DAIRY farmers have been given a sneak peek of where next season’s milk prices could be heading after Fonterra Australia announced its fixed base price late last week.
The company is offering a base price of $5.90 per kilogram of milk solids for producers who choose to take up the Fixed Base Milk Price option for the 2018-2019 season.
The fixed-base agreement allows farmers to lock in a set price for up to 70 per cent of their milk supply.
The company says the option, now in its fifth year, can be a risk-management tool for producers and is aimed at helping reduce farmers’ exposure to market volatility.
Fonterra has locked in a 52-million litre pool of milk under the program, or about 2 per cent of its total supply.
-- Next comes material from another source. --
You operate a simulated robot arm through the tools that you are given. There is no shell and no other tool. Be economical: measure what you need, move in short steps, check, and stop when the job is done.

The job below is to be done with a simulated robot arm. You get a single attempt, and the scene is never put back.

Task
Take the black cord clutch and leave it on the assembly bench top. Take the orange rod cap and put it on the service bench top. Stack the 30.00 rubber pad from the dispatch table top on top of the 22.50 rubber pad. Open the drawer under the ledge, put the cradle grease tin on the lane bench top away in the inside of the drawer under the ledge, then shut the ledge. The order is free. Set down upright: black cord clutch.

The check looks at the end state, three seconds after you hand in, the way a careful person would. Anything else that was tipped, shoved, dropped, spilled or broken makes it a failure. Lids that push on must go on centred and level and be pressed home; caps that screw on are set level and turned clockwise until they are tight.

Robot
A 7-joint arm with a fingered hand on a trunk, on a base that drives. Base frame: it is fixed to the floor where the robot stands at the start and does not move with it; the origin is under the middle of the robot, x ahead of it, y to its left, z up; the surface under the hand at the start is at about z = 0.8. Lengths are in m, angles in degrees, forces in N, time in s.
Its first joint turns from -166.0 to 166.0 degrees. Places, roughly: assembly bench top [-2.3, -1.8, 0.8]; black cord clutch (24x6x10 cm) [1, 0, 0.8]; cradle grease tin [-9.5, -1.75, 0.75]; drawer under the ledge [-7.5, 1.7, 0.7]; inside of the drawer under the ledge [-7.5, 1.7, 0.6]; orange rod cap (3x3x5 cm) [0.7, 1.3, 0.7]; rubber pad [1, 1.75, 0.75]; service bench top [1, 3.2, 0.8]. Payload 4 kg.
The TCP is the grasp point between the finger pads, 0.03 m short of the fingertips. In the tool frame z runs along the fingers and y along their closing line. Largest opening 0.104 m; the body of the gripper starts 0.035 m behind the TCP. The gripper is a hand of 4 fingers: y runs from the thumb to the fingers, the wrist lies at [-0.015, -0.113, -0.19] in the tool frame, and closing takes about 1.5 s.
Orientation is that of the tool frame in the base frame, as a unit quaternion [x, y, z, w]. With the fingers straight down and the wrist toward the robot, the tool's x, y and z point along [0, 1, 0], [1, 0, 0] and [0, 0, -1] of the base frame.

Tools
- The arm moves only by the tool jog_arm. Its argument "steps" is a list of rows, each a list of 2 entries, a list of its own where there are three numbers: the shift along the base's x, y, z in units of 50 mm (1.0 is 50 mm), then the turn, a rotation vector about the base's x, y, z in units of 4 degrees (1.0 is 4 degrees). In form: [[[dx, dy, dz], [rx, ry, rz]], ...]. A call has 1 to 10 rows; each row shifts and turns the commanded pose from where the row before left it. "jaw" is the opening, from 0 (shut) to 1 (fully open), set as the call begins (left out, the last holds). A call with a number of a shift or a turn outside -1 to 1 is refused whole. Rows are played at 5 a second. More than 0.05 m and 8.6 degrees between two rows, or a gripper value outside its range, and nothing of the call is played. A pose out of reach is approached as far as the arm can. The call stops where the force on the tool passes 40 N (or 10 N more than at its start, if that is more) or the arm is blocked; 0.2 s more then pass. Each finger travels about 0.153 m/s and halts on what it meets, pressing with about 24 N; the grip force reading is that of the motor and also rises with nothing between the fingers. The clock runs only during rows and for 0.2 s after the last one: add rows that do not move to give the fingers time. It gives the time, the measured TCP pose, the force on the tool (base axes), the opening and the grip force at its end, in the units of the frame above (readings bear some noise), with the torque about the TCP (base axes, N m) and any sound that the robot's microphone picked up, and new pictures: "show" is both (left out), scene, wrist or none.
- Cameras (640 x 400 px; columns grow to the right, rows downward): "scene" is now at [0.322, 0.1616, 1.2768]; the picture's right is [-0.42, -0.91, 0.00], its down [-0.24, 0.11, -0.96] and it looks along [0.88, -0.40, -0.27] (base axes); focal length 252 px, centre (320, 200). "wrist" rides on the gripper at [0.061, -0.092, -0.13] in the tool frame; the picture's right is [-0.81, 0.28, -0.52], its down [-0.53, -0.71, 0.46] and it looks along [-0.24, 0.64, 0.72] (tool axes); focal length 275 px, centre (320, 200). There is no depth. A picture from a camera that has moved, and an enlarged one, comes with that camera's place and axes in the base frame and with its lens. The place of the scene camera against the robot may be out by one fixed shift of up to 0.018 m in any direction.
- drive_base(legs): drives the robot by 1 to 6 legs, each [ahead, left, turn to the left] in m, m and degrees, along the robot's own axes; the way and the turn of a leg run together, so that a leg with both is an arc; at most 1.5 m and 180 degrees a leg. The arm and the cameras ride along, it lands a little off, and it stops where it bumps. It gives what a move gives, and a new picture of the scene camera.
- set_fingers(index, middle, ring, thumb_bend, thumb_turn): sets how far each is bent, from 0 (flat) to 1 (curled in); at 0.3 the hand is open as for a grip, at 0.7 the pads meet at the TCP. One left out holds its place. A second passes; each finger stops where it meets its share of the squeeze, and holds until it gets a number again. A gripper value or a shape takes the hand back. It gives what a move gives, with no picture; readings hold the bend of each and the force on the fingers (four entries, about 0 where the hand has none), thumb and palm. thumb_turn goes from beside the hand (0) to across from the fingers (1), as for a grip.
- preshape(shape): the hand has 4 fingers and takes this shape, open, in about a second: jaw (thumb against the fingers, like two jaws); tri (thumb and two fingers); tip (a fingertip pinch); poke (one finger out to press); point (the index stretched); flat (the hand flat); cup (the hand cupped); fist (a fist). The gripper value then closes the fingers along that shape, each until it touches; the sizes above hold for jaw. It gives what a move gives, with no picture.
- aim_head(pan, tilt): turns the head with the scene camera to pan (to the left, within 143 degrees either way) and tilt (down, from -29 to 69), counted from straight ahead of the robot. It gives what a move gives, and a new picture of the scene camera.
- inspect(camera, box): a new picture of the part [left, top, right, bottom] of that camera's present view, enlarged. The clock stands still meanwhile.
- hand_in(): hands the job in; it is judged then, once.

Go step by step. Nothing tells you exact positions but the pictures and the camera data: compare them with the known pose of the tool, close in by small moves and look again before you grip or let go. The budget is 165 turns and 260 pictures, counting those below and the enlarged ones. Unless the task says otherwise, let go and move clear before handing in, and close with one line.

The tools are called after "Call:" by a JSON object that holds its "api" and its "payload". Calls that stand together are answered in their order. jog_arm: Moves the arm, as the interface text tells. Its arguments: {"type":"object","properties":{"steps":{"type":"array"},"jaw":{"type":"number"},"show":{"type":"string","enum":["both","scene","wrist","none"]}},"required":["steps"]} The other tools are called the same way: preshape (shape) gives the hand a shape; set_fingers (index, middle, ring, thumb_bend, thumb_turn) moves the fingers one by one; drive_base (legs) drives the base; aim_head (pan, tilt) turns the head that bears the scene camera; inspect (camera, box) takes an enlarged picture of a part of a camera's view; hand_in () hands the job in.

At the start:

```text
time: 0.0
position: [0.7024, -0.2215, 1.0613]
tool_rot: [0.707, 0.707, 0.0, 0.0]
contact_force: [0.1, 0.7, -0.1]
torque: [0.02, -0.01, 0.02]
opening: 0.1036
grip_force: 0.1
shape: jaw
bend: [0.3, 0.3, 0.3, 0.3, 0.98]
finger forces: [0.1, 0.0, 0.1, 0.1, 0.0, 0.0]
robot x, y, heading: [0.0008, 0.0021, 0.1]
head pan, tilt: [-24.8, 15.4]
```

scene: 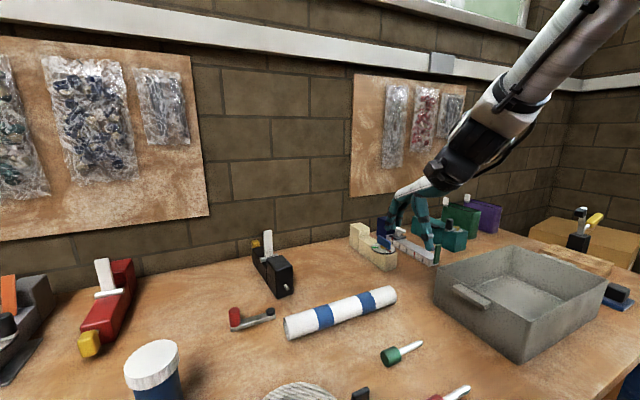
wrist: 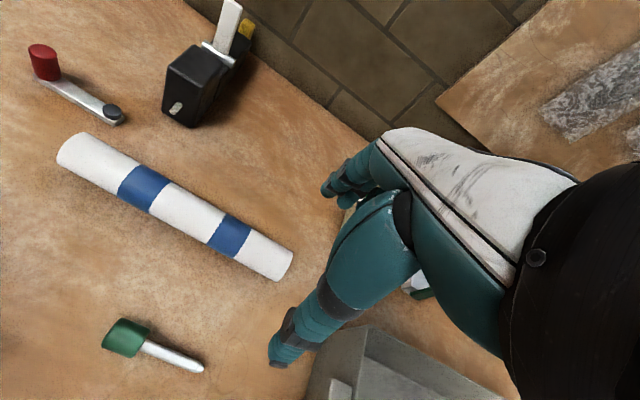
About 100 farmers lodged tenders to supply up to 70 per cent of their milk to Fonterra.
A Fonterra spokeswoman said the volume of milk offered by farmers, about 130 million litres, doubled from last year.
Fonterra Australia general manager farm source, Matt Watt, said the strong interest in the fixed price option showed farmers were looking for greater price certainty.
“Certainty it can be particularly important for farmers at times when they are considering business investments such as expansion or undertaking a new conversion,” he said.
To determine volumes and prices under the fixed option, Fonterra uses a tender allocation process where farmers offer certain volumes of milk solids at a set price.
Many Tasmanian producers are now waiting for the season-opening milk prices to be announced by Fonterra and new industry player Saputo, which are expected sometime in the next few weeks.
Saputo has stepped up its 2017-2018 season price to $5.68/kgMS, saying it was “focused on building milk supply in Victoria and Tasmania as a priority”.
The payment is retrospective and applies to milk supplied by Warrnambool Cheese and Butter and Murray Goulburn suppliers from July 1 last year. It will be added to payments for April production.